--- begin READING PASSAGE ---

Acórdão nº 6597/13.8BCLSB de Tribunal Central Administrativo Sul, 05 de Março de 2020

Magistrado ResponsávelMÁRIO REBELO
Data da Resolução05 de Março de 2020
EmissorTribunal Central Administrativo Sul

Acordam em conferência na Secção de Contencioso Tributário do Tribunal Central Administrativo Sul: RECORRENTE: S………………………, SA.

RECORRIDO: Autoridade Tributária.

OBJECTO DO RECURSO: Sentença proferida pelo MMº juiz do TAF de Sintra que julgou improcedente a impugnação deduzida contra a impugnação judicial na sequência do acto de indeferimento que recaiu sobre a reclamação graciosa apresentada contra a liquidação de IRC n.º ………………, relativa ao exercício de 1992.

CONCLUSÕES DAS ALEGAÇÕES: i. As amortizações em causa, no montante total de 148.720.279$00, consideradas como custo fiscal pela Recorrente, respeitam a encargos com obras realizadas em virtude da entrada em funcionamento do empreendimento "C............", como contrapartida dada à Câmara Municipal de Cascais e à Junta Autónoma das Estradas no âmbito do protocolo celebrado com estas entidades.

--- end READING PASSAGE ---

■ **TASK STATEMENT**: Continue the reading passage that opens with "Acórdão nº 6597/13.8BCLSB".

--- begin SUPPLIED DATA ---

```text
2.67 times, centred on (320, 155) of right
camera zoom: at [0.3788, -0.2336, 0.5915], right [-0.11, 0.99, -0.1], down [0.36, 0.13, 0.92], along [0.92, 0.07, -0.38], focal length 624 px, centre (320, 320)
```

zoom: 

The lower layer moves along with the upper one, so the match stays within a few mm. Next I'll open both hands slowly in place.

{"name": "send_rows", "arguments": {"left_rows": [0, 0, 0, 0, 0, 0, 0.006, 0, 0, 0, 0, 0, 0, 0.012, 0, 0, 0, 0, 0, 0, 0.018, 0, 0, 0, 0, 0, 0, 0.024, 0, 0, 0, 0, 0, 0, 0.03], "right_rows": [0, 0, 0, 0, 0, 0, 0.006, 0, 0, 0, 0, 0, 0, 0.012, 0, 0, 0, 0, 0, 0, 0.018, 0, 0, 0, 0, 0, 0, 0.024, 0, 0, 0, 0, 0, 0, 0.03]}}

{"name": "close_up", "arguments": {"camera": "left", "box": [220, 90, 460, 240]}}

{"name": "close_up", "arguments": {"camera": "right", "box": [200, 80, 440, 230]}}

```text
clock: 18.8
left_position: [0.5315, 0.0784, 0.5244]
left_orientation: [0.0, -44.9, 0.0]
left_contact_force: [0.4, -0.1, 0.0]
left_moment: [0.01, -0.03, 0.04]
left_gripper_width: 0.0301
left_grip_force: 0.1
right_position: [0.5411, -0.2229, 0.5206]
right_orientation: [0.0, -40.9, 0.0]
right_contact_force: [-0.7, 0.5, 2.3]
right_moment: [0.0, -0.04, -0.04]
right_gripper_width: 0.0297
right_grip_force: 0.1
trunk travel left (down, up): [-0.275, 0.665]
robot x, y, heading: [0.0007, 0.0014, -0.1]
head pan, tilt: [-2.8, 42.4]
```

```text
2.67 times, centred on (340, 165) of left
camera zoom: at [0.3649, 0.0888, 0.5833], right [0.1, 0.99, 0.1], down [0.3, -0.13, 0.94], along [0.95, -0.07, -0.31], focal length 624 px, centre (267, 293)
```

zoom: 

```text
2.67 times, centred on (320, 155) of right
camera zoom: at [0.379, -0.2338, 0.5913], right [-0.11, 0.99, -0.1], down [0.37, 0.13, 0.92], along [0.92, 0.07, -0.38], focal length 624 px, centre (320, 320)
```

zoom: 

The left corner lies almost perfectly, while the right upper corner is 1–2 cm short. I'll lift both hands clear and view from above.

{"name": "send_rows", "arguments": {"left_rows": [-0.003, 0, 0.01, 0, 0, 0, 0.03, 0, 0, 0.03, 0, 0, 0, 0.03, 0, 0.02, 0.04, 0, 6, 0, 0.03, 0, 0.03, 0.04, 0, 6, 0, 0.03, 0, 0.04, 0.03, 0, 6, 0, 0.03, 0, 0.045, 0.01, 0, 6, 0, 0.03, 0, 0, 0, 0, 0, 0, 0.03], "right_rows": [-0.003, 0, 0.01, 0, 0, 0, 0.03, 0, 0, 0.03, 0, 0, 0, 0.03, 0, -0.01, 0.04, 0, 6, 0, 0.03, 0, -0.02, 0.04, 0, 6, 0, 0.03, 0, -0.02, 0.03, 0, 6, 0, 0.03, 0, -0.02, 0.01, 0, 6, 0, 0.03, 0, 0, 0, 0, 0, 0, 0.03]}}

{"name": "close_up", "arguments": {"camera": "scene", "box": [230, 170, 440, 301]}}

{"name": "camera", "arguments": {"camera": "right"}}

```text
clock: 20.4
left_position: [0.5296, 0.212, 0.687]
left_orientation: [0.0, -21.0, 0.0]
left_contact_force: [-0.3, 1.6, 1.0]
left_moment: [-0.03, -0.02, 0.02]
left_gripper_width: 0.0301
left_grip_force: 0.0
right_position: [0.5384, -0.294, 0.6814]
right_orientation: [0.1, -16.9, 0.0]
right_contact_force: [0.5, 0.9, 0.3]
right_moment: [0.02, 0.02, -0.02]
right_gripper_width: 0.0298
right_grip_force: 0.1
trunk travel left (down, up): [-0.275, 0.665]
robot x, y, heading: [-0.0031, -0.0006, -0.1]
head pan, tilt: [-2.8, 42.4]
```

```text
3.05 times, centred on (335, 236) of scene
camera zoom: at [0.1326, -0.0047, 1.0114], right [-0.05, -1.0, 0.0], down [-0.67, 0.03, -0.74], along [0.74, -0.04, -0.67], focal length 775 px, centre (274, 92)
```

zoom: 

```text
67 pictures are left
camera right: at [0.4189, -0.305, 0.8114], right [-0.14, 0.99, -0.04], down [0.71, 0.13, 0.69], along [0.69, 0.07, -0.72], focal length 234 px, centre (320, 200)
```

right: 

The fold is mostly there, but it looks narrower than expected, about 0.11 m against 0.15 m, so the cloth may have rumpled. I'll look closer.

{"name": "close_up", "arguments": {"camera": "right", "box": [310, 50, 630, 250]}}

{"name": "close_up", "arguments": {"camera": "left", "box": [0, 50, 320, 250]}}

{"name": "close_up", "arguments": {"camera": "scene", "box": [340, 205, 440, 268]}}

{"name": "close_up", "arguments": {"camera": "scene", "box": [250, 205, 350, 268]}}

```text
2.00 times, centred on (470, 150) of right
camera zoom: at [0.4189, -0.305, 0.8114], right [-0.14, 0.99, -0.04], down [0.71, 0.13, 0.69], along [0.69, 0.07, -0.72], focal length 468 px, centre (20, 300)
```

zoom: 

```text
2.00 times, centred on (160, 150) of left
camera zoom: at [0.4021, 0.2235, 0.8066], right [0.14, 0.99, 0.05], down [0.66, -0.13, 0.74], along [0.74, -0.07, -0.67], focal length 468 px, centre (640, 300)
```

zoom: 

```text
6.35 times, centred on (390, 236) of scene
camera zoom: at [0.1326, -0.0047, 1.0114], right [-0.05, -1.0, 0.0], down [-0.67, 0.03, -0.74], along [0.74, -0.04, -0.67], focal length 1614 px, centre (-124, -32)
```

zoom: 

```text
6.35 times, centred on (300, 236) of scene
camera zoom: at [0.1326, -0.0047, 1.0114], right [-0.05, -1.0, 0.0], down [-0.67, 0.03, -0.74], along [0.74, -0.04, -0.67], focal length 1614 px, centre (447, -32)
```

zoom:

--- end SUPPLIED DATA ---

■ **SOLVED PROBLEM**:
ii. Como refere o Tribunal a quo, «Consiste a questão controvertida em saber se os encargos suportados pela Impugnante, com a construção de infra- estruturas, acessos e vias de comunicação adjacentes ao empreendimento "C.............." devem ou não, ser classificados como "Imobilizações Corpóreos".

iii. Como consta dos autos, tais infra-estruturas foram INTEGRADAS NO DOMÍNIO PÚBLICO, pelo que a Recorrente contabilizou as mesmas em imobilizado incorpóreo.

iv. Entende o Tribunal a quo que: «(...) tratando-se de despesas suportadas com a realização de infra-estruturas - vias de comunicação - não assiste razão à Impugnante, porquanto as contabilizou como "Imobilizado Incorpóreo, devendo sim tratar-se de benfeitorias a acrescer ao custo do bem a que se referem e como tal integram o imobilizado corpóreo.».

v. Os custos em causa foram suportados para realização de obras de infra-estruturas inteiramente alheias à Recorrente - dado que, como referido, as mesmas foram integradas no domínio público, pelo que não é nada que a Recorrente possa fazer seu; não é nada que a Recorrente possa restringir à utilização livre pelo público em geral; não é nada que a Recorrente utilize na prossecução do seu objecto social; não é nada que a Recorrente possa algum dia vender conjuntamente com o edifício que construiu.

vi. Resulta da prova documental junta aos autos - mormente do protocolo referido - que a realização de tais contrapartidas não foi constitutiva de quaisquer direitos para a Recorrente sobre as realizações físicas concretizadas.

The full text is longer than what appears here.